Available data
»»
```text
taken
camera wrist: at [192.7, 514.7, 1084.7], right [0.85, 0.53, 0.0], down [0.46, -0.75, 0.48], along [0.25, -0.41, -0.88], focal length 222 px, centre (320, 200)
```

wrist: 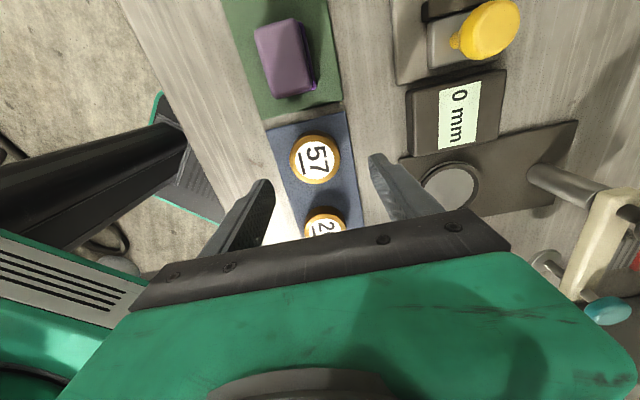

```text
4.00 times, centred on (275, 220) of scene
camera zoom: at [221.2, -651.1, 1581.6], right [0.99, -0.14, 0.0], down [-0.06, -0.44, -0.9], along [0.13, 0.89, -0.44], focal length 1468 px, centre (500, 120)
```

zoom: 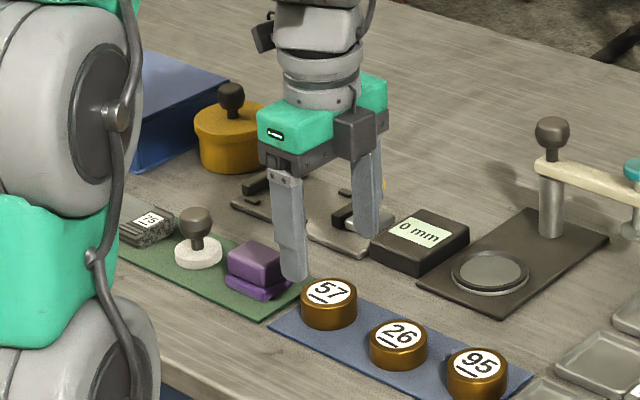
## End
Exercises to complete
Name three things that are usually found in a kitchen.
««
Source document
»»
Bombing of Hiroshima
Aug. 20, 1945

Fall of Japan
Aug. 1, 2005

Eyewitnesses to Hiroshima

THE BOMBING OF HIROSHIMA BLASTED
the world into the atomic age. James Agee wrote in TIME, "The rational mind had won the most Promethean of its conquests over nature, and had put into the hands of common man the fire and force of the sun itself." Some highlights from our coverage of that dreadful yet awesome event:

A new era was born—the age of atomic force. Like many an epoch in man's progress toward civilization, it was wombed in war's destruction. The birth was announced one day this week by the President of the United States. His words: 'Sixteen hours ago an American airplane dropped one bomb on Hiroshima, an important Japanese army base...."
From Birth of an Era
Aug. 13, 1945

Now that Japan had felt the blast of the first atomic bomb, how long would the war go on? War Secretary Stimson merely said that the new weapon would 'prove a tremendous aid' in shortening the conflict.
From Short Cut?
Aug. 13, 1945

So far as any discernible, immediate effect on Japan last week was concerned, the Potsdam offer of surrender terms was a flop.... But the offer was not necessarily a failure. Its authors had not expected an instant success; it was a slow-burning fire. And it had been timed to precede the shock of the new atomic bomb, a weapon which would hit Japan and the Japanese as no land or people had ever before been hit. Soon the survivors might be more receptive.
««
Exercises to complete
1. Provide the original wording of the source document from "Now that Japan" as far as "shortening the conflict.".
2. Give the continuation of the source document.

Set of answers
1.
Now that Japan had felt the blast of the first atomic bomb, how long would the war go on? War Secretary Stimson merely said that the new weapon would 'prove a tremendous aid' in shortening the conflict.

2.
From The Height of Impertinence
Aug. 13, 1945

For scientists and laymen alike, this week's historic blast was the first indication of the progress made in the greatest and most-secret research race of the war. Except for a few breathless tales of mysterious walled laboratories and factories whose workers were interned for the duration, scarcely a word leaked out.... Hidden under the official designation "Manhattan Project," the vast forbidden areas in Tennessee, Washington and New Mexico got top priorities not only on matériel but on scientific brains and effort.
From Atom Smasher
Aug. 13, 1945

The rational mind had won the most Promethean of its conquests over nature, and had put into the hands of common man the fire and force of the sun itself. Was man equal to the challenge? In an instant, without warning, the present had become the unthinkable future. Was there hope in that future, and if so, where did hope lie?
From The Bomb
By James Agee
Aug. 20, 1945

The first atomic bomb had been dropped. A few seconds after the flash, the shock wave from the blast reached the Enola Gay, several miles away, and rocked it like a giant burst of flak. From the men who had rung up the curtain on a new era in history burst nothing more original than an awed 'My God!'
From "My God!"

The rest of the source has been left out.